>> begin Data lines
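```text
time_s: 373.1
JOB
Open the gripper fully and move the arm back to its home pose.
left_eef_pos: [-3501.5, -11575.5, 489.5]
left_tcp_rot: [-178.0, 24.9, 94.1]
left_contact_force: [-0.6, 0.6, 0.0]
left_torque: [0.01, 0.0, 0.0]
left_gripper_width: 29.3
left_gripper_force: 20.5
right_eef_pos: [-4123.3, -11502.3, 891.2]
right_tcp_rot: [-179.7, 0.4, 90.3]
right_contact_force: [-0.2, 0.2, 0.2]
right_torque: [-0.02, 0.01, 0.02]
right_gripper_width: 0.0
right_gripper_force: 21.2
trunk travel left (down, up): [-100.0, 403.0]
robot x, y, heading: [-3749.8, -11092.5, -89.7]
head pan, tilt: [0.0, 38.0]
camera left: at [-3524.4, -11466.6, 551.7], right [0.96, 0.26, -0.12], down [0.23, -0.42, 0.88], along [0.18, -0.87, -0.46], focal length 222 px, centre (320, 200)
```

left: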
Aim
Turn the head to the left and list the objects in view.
>> end Data lines
Aim
Locate "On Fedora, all" and "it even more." in the text extract, and write out these words with everything between them.
>> begin Text extract
Feb 152018

The recently disclosed Spectre and Meltdown CPU vulnerabilities are some of the most dramatic security issues in the recent computer history. Fortunately even six weeks after public disclosure sophisticated attacks exploiting these vulnerabilities are not yet common to observe. Fortunately, because the hard- and software vendors are still stuggling to provide appropriate fixes.

If you happen to run a Linux system, an excellent tool for tracking your vulnerability as well as the already active mitigation strategies is the spectre-meltdown-checker script originally written and maintained by Stéphane Lesimple.

Within the last month I set myself the target to bring this script to Fedora and EPEL so it can be easily consumed by the Fedora, CentOS and RHEL users. Today it finally happend that the spectre-meltdown-checker package was added to the EPEL repositories after it is already available in the Fedora stable repositories since one week.

On Fedora, all you need to do is:

dnf install spectre-meltdown-checker

After enabling the EPEL repository on CentOS this would be:

yum install spectre-meltdown-checker

The script, which should be run by the root user, will report:

    • If your processor is affected by the different variants of the Spectre and Meltdown vulnerabilities.
    • If your processor microcode tries to mitigate the Spectre vulnerability or if you run a microcode which
      is known to cause stability issues.
    • If your kernel implements the currently known mitigation strategies and if it was compiled with a compiler which is hardening it even more.
    • And eventually if you’re (still) affected by some of the vulnerability variants.
  • On my laptop this currently looks like this (Note, that I’m not running the latest stable Fedora kernel yet):

    # spectre-meltdown-checker                                                                                                                                
    Spectre and Meltdown mitigation detection tool v0.33                                                                                                                      
    Checking for vulnerabilities on current system                                       
    Kernel is Linux 4.14.14-200.fc26.x86_64 #1 SMP Fri Jan 19 13:27:06 UTC 2018 x86_64   
    CPU is Intel(R) Core(TM) i5-5200U CPU @ 2.20GHz                                      
    Hardware check                            
    * Hardware support (CPU microcode) for mitigation techniques                         
      * Indirect Branch Restricted Speculation (IBRS)                                    
        * SPEC_CTRL MSR is available:  YES    
        * CPU indicates IBRS capability:  YES  (SPEC_CTRL feature bit)                   
      * Indirect Branch Prediction Barrier (IBPB)                                        
        * PRED_CMD MSR is available:  YES     
        * CPU indicates IBPB capability:  YES  (SPEC_CTRL feature bit)                   
      * Single Thread Indirect Branch Predictors (STIBP)                                                                                                                      
        * SPEC_CTRL MSR is available:  YES    
        * CPU indicates STIBP capability:  YES                                           
      * Enhanced IBRS (IBRS_ALL)
>> end Text extract
Result below
On Fedora, all you need to do is:

dnf install spectre-meltdown-checker

After enabling the EPEL repository on CentOS this would be:

yum install spectre-meltdown-checker

The script, which should be run by the root user, will report:

    • If your processor is affected by the different variants of the Spectre and Meltdown vulnerabilities.
    • If your processor microcode tries to mitigate the Spectre vulnerability or if you run a microcode which
      is known to cause stability issues.
    • If your kernel implements the currently known mitigation strategies and if it was compiled with a compiler which is hardening it even more.